Le sexe sera considéré comme une dimension (au sens statistique du terme) et l’excellence artistique comme une métrique. Une telle organisation de l’information s’avère nécessaire lorsqu’on souhaite par exemple dresser la liste des nominés à un prix de littérature féminine (naturellement l’existence de ce type de prix reste discutable, mais c’est un autre débat.)
L’expression d’un classement intrasexuel est d’autant plus légitime quand sont évaluées les performances des individus dans d’autres domaines, tels que le sport ou l’expression corporelle. Meilleure patineuse artistique, meilleure comédienne. Toutes les statuettes et médailles.
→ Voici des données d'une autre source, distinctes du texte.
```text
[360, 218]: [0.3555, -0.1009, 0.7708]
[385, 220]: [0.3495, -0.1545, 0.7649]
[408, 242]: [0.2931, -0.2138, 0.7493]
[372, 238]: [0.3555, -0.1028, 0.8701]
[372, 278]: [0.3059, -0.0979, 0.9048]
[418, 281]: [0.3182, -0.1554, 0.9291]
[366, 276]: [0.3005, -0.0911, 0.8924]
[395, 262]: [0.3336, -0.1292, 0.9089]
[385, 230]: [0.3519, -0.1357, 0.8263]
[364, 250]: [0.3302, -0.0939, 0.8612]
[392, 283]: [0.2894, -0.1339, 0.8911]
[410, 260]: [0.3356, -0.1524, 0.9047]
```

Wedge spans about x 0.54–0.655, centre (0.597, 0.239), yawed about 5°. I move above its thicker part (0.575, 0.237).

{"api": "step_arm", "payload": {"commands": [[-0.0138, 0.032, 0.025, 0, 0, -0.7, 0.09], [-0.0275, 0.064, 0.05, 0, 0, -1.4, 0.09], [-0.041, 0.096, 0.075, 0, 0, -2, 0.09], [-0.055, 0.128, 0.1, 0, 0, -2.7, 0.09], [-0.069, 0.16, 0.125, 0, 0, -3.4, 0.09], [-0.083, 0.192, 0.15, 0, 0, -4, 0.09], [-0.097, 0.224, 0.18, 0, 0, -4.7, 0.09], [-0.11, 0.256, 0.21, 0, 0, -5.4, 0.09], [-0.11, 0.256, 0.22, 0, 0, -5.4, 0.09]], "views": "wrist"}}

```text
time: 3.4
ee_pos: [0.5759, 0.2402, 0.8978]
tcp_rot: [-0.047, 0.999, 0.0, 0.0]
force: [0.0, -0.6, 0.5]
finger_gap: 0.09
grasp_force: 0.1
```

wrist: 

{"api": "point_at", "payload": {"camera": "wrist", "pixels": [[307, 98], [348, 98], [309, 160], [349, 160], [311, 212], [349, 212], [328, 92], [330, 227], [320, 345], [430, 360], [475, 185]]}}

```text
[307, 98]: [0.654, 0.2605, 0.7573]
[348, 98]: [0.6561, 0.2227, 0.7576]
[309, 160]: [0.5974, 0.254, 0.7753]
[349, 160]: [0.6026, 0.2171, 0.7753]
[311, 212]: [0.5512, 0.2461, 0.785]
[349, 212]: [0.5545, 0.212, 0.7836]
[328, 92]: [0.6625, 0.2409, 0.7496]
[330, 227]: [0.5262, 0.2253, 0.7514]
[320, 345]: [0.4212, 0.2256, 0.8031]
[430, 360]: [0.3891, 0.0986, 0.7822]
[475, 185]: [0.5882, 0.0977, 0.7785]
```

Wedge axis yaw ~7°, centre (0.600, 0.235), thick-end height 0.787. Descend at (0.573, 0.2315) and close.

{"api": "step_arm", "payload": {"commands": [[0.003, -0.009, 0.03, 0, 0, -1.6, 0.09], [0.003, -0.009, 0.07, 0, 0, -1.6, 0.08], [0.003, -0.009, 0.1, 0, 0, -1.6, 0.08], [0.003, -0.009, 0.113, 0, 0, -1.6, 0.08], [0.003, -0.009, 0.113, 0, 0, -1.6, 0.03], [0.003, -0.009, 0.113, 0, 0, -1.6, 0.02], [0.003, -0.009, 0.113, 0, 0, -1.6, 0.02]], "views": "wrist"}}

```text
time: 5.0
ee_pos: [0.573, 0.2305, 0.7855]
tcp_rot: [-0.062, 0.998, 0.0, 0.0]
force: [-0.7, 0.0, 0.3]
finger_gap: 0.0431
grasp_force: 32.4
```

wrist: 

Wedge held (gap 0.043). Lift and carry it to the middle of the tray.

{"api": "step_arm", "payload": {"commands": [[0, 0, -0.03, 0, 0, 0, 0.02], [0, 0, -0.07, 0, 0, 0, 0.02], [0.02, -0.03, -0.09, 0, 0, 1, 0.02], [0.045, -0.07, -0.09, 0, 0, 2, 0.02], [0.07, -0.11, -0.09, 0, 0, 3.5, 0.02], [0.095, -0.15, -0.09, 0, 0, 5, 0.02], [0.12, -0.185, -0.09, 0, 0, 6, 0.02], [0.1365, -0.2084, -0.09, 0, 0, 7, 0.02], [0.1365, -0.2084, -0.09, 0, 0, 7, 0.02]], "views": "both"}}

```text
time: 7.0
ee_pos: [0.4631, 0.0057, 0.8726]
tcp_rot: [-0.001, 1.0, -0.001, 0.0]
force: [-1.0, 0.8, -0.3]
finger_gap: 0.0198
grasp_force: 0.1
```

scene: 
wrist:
Voyons aussi cette remarque, tirée du «Manuel d’écriture inclusive» :
Les noms de métiers au féminin « dérangent », car ils traduisent le fait que des terrains initialement conçus comme propres aux hommes sont progressivement investis par des femmes. [3]
Un «terrain initialement conçu comme propre aux hommes» ; voilà une drôle de façon de décrire l’informatique, cette jeune science fondée il y a un siècle et demi par une femme et un homme pour accomplir une vision : celle du traitement automatique de l’information par une machine.
Ce qui dérange, dans la féminisation systématique des professions, ne serait-ce pas plutôt que la pratique soit faillible, peut-être parce qu’elle est mal fichue, parfois incohérente et souvent poussive ?
C’est sans compter que dans mon esprit, le terme «programmeur» (qui est proche de sa version anglaise «programmer», que j’utilise également), a été associé, au fil des années, à tout un imaginaire, et bien des représentations, tandis que le terme «programmeuse» à été associé, lui, au néant.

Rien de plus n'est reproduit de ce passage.